> YOUR INSTRUCTIONS: Write out all the material exactly. Leave nothing out.

— Start of COLLECTED MATERIAL —

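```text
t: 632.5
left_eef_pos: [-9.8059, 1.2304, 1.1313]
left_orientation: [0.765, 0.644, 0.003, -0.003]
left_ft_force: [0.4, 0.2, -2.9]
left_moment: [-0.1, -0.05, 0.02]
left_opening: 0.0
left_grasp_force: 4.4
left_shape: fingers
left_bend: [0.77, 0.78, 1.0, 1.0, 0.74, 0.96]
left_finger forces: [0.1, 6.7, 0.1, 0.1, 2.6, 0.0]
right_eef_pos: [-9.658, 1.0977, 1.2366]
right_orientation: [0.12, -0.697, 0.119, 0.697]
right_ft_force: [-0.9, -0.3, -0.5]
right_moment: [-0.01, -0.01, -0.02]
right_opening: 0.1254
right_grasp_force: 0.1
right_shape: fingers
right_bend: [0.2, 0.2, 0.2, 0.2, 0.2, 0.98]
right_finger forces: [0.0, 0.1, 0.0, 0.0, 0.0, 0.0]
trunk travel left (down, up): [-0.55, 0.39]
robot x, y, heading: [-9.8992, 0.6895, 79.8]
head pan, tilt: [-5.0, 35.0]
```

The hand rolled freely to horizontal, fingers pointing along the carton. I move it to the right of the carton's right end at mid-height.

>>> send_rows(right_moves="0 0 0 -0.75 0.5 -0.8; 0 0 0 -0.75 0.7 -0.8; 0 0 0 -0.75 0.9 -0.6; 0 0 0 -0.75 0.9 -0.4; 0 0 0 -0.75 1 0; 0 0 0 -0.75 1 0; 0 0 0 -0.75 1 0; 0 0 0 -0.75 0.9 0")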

— End of COLLECTED MATERIAL —

> EXERCISE RESULT:
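```text
t: 632.5
left_eef_pos: [-9.8059, 1.2304, 1.1313]
left_orientation: [0.765, 0.644, 0.003, -0.003]
left_ft_force: [0.4, 0.2, -2.9]
left_moment: [-0.1, -0.05, 0.02]
left_opening: 0.0
left_grasp_force: 4.4
left_shape: fingers
left_bend: [0.77, 0.78, 1.0, 1.0, 0.74, 0.96]
left_finger forces: [0.1, 6.7, 0.1, 0.1, 2.6, 0.0]
right_eef_pos: [-9.658, 1.0977, 1.2366]
right_orientation: [0.12, -0.697, 0.119, 0.697]
right_ft_force: [-0.9, -0.3, -0.5]
right_moment: [-0.01, -0.01, -0.02]
right_opening: 0.1254
right_grasp_force: 0.1
right_shape: fingers
right_bend: [0.2, 0.2, 0.2, 0.2, 0.2, 0.98]
right_finger forces: [0.0, 0.1, 0.0, 0.0, 0.0, 0.0]
trunk travel left (down, up): [-0.55, 0.39]
robot x, y, heading: [-9.8992, 0.6895, 79.8]
head pan, tilt: [-5.0, 35.0]
```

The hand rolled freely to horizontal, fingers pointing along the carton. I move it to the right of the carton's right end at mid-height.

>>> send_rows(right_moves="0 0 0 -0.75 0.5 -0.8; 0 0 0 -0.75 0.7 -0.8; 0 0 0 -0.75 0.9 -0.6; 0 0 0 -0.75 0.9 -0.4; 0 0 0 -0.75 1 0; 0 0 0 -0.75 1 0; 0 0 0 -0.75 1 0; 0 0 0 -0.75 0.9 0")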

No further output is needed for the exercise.